In Mean Little Deaf Queer, Galloway is both hilarious and devastating in recounting her life story. Born on an army base in post-WWII Germany, where her father was spying for the US Army Counter Intelligence Corps, she suffered fetal nerve damage as a result of experimental antibiotics her mother had been given while pregnant. The family moved back to Austin, Texas, where at nine Galloway’s hearing began to vanish; she also had episodes of feeling herself flying out of her body and watching from above. By ten, she was a self-described “child freak” with bulky hearing aids, heavy eyeglasses, and an even more burdensome rage; she also had an intense craving for attention. Sent in 1960 to the Texas Lions Camp for Crippled Children, she faked near-drowning to prevent “One Leg” and “Blind Girl” from winning a race for which she’d missed the starting cue. (“There I was once more—my own tubby, ill-favored little self in a messy competition with two other cripples who were going to beat me in a pathetic water race for a plastic two-handled cup. …Forcing yourself to drown, willing yourself to sink isn’t as easy a thing to do as you might imagine. But I did it.”)
In high school, a perceptive teacher figured out how to channel Galloway’s need for recognition into a quest for excellence. She helped Galloway to reclaim her speech, which had begun to slide, and to develop a deep understanding of language and sound. (“When my voice slipped into a flat, monotonous drone, she’d tease me, trying to coax me out of my habit of thinking how I ought to be hearing so I could concentrate on how the sound was actually moving through skin and bone. She meant to help me find the root physicality of hearing.… She’d press her fingers against my windpipe just hard enough for me to feel the pressure of my own breath as speech in its rawest state.”) Galloway practiced relentlessly, and discovered—perhaps not surprisingly--a passion for theater. In this she persisted despite an advisor at the University of Texas who dismissed her with two words: “You’re deaf.” She went on to become a fixture in Austin’s alternative theatre scene, performed everything from Shakespeare to her group’s own ad hoc shows, and eventually moved to New York.

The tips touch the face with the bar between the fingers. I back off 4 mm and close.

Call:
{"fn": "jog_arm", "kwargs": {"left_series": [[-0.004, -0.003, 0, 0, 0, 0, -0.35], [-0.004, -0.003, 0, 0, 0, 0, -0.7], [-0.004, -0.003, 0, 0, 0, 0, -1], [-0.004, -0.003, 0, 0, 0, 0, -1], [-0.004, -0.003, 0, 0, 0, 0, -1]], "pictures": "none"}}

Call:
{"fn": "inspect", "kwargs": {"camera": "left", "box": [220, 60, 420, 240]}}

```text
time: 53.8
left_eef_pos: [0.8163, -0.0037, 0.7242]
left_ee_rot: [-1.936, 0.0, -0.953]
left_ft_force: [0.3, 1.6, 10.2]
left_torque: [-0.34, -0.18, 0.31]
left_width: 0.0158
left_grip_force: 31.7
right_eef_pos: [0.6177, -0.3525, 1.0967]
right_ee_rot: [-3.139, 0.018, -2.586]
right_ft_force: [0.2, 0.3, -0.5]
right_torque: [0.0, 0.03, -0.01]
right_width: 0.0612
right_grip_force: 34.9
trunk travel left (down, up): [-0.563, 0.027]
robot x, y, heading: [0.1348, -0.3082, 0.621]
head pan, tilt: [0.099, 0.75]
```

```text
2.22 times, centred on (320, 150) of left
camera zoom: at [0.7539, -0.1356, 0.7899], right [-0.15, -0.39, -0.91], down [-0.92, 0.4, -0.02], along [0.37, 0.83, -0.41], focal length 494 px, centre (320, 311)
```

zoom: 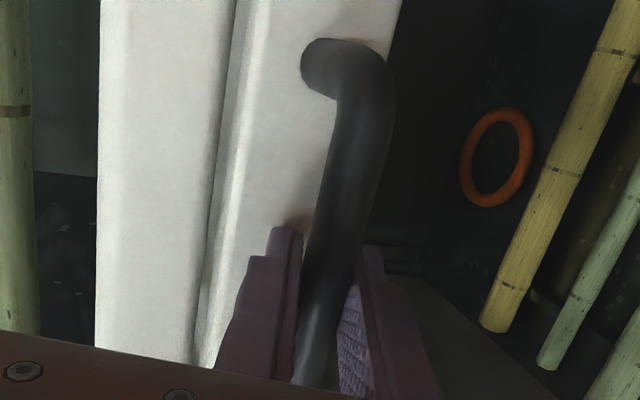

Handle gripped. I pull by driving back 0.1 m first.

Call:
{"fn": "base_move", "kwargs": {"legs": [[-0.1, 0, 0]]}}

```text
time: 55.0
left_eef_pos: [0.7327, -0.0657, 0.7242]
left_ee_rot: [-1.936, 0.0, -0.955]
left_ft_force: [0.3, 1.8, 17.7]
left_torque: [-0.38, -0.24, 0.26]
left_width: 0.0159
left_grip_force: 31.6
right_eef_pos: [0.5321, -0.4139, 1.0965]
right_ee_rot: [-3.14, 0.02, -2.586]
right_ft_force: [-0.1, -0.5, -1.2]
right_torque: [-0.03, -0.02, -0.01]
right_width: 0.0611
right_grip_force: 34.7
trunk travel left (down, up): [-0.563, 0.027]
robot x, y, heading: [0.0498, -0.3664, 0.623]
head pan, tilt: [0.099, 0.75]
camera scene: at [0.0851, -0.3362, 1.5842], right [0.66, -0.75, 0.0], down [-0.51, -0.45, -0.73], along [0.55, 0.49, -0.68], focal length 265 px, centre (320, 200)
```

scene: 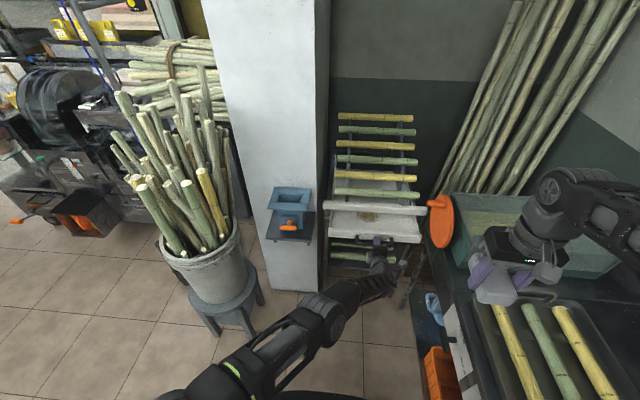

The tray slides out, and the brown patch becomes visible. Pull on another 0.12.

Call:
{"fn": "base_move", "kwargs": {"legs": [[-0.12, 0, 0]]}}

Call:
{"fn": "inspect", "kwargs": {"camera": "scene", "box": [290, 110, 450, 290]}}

This is no Hallmark success story. Desperately lonely in New York in the era when a deaf person couldn’t use the telephone (now there’s phone-enabling technology, plus, of course, text messaging and email), flat-out broke (she had to play up her disability in order to get new “welfare hearing aides”; the caseworker thought she was mentally retarded) and further marginalized as a lesbian, she wound up in a psych ward.
Only gradually, with more than a little help from her friends, lovers, family, work, and travel, and with a lot of soul-searching, did Galloway find her place in the world, albeit on tricky ground. The introduction of vastly superior digital hearing aides has been bittersweet, bringing not only benefits but also disquiet (literally) and sadness over time lost. But while depression and uncertainty are never banished, neither is the thrill of true companionship, of telling a story, of making art, of cracking a damn good joke. When she was growing up, Galloway’s family liked to play a hide-and-seek game called “Scare.” Here, she has raised “Scare” to an art form: Rooting around in the dangerous crannies of her psyche and her particular difference, she finds what is universal; exposing her desolation, she makes us less alone.